Well-intentioned but poorly governed communication with families can escalate risk rather than reduce it.
The complexity of family communication in adult social care
Unlike other sectors, adult social care operates within complex legal and ethical frameworks. Not all individuals have capacity to consent to information sharing, and not all families hold the same legal status.
Providers must consider:
- Mental Capacity Act requirements
- Best interest decision-making
- Safeguarding thresholds
- Contractual and regulatory expectations
Establishing consent and authority
Operational example 1: capacity-specific communication planning
A provider supporting individuals with fluctuating capacity maintained communication plans specifying who could be contacted during incidents. When a service relocation was required, families were contacted only where consent or best-interest decisions had been documented. This prevented disputes and supported defensible decision-making.
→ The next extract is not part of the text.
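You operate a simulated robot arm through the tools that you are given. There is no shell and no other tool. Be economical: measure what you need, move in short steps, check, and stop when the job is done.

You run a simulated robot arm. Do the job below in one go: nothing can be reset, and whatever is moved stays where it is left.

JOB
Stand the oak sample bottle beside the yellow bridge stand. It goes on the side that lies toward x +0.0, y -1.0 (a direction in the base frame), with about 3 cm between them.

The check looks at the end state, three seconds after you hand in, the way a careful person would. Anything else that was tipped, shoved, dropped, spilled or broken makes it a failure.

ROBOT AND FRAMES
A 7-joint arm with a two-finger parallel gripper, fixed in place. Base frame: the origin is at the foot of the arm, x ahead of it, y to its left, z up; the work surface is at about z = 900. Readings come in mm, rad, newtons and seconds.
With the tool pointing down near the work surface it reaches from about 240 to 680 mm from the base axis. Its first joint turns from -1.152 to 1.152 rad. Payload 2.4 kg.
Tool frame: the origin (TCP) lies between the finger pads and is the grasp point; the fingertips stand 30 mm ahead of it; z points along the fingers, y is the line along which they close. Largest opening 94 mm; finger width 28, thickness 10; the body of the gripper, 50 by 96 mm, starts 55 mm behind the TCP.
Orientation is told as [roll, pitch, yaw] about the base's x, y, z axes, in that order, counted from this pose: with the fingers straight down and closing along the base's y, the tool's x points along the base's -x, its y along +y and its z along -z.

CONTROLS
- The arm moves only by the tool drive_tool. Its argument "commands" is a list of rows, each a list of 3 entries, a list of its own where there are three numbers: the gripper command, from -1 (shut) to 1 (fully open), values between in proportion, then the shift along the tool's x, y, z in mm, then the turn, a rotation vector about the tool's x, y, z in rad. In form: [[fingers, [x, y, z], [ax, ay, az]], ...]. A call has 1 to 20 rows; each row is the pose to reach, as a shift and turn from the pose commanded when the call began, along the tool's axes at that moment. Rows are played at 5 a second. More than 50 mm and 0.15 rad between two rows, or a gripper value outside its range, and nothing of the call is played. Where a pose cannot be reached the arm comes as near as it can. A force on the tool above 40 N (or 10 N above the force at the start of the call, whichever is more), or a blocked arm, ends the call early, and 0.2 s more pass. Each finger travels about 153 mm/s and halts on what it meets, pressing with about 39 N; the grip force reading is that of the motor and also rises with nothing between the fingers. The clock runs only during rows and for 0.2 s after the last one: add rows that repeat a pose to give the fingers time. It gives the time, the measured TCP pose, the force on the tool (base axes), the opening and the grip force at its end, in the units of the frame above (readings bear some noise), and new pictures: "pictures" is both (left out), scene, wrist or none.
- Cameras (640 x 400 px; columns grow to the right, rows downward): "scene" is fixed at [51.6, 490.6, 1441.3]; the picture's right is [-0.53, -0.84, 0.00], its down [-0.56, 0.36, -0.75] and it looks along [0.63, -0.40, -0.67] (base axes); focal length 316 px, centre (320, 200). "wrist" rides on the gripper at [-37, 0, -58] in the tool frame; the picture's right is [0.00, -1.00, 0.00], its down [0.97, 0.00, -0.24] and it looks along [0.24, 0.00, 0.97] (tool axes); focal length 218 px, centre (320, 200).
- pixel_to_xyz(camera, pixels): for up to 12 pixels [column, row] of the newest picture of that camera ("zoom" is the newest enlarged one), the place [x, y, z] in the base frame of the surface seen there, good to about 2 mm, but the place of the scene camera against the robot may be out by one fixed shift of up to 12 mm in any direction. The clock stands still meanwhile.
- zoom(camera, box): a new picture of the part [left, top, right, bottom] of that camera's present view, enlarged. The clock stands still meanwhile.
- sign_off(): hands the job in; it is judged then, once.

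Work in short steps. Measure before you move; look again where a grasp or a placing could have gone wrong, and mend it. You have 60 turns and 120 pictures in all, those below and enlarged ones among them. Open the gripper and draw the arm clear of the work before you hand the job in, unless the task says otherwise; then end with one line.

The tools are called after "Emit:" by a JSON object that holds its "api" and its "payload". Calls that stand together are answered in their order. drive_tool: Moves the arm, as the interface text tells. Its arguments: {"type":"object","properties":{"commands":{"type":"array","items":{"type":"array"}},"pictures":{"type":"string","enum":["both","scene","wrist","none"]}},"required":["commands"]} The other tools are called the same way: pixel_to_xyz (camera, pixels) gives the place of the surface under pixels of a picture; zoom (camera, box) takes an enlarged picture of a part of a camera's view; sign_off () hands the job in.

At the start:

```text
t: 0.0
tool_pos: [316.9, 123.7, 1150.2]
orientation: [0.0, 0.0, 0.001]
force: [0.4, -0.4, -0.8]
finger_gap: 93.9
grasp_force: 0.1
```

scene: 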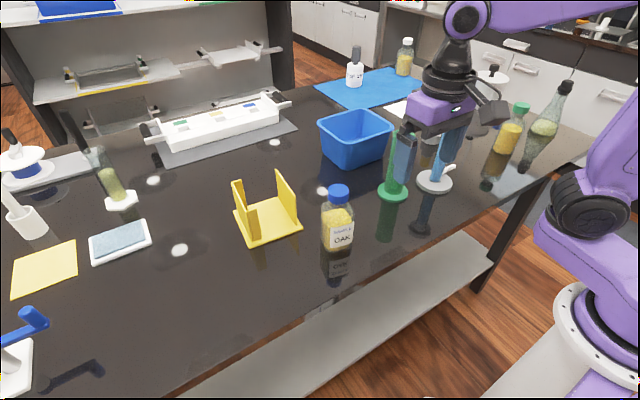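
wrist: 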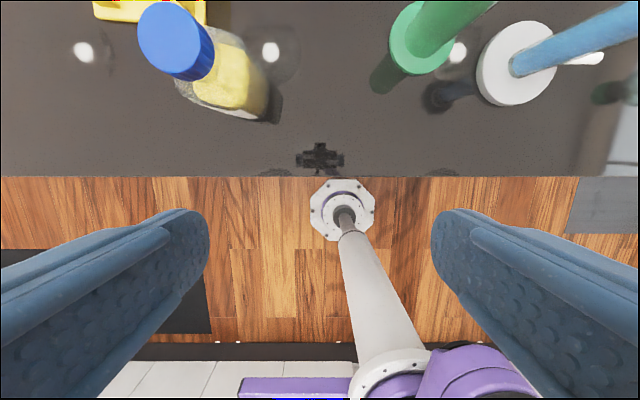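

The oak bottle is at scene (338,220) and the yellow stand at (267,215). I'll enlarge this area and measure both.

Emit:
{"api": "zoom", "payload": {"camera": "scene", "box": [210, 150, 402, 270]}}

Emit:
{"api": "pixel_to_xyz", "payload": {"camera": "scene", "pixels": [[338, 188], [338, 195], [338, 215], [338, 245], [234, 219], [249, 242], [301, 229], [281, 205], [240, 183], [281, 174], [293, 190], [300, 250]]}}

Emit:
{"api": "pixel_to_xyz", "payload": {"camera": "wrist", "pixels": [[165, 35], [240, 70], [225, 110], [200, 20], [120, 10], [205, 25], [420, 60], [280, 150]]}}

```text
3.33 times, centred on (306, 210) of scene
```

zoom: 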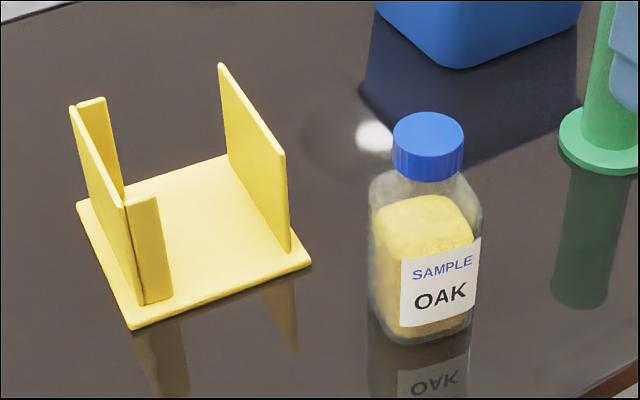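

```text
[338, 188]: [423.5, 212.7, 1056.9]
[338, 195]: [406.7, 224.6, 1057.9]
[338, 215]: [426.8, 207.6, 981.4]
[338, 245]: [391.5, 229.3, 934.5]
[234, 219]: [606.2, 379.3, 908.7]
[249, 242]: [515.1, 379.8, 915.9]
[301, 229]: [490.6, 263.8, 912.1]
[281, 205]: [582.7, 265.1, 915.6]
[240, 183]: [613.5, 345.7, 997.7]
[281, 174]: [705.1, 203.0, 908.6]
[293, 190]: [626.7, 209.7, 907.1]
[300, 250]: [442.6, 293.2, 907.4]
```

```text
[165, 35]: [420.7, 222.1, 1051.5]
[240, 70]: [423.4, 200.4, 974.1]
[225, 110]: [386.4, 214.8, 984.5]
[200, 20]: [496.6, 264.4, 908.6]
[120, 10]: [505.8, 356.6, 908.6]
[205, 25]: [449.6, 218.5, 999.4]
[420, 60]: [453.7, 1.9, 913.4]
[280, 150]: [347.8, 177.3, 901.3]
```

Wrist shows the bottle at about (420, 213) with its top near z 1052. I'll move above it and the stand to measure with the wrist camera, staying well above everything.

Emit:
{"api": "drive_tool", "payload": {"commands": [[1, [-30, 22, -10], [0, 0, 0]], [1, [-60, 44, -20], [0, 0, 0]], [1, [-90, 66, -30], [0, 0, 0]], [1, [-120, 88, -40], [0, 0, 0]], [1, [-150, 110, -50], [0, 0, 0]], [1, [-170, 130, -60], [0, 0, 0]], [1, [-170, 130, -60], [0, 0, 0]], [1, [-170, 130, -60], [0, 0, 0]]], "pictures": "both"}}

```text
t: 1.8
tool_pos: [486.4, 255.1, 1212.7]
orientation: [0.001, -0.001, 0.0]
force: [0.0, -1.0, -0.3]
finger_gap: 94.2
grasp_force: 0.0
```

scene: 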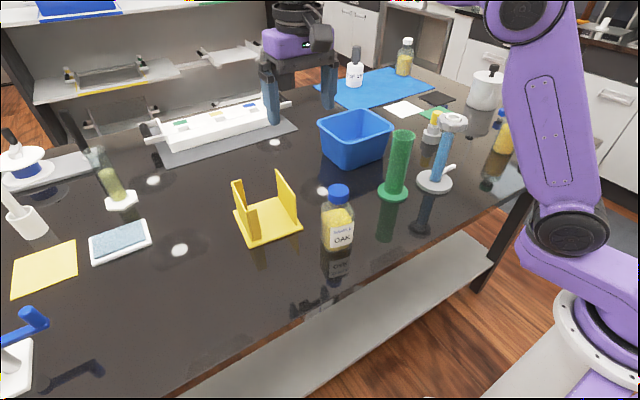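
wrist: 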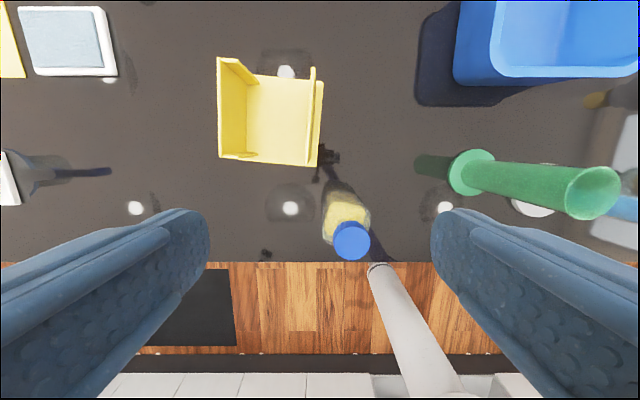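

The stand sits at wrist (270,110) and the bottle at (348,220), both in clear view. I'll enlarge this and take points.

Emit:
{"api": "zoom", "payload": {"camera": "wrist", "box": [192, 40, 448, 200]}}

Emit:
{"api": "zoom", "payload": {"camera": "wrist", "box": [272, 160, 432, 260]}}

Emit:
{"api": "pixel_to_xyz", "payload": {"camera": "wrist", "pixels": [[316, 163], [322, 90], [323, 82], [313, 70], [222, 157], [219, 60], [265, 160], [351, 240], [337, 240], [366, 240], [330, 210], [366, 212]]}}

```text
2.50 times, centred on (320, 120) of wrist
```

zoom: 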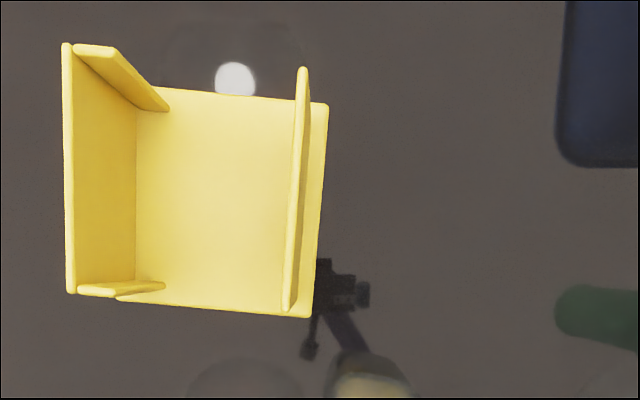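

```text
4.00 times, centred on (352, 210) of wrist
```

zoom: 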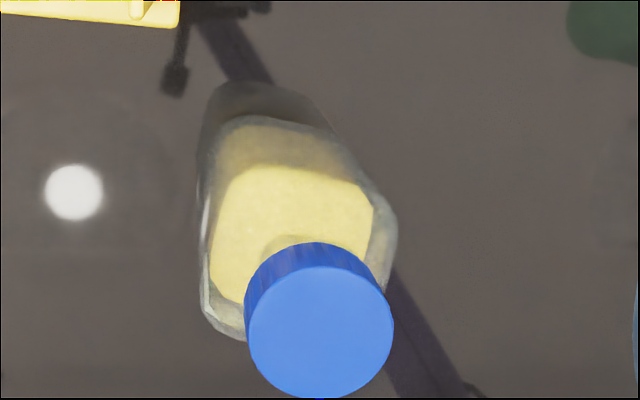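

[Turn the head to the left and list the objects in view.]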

Pre-incident planning is essential to avoid rushed judgements under pressure.
Timing communications to avoid harm
Operational example 2: safeguarding concern under review
Following an allegation, the provider delayed family notification until advice was taken from safeguarding leads. Families were informed with clear boundaries about what could and could not be shared. This protected the investigation and reduced misinformation.
Premature communication can compromise safeguarding outcomes.
Managing distress and expectations
Operational example 3: emergency staffing changes
During emergency staffing reconfiguration, families were informed once stability was achieved. Communications focused on impact, mitigations and review points rather than operational detail. Follow-up calls were scheduled to address concerns.
This structured approach reduced escalation and complaints.
Commissioner expectation: proportional family engagement
Commissioner expectation
Commissioners expect providers to demonstrate proportionality in family communication. Over-communication can be as problematic as under-communication if it creates confusion, distress or misinformation.
Regulator expectation: safeguarding-led decisions
Regulator expectation (CQC)
CQC expects communication decisions to be safeguarding-led and legally informed. Inspectors assess whether providers understood capacity, consent and best-interest principles when engaging families during incidents.
Embedding family communication into governance frameworks
Strong providers embed family communication protocols into:
- Care planning and consent documentation
- Safeguarding policies
- Incident response frameworks
- Learning and review processes
This ensures family communication supports safety, trust and regulatory confidence.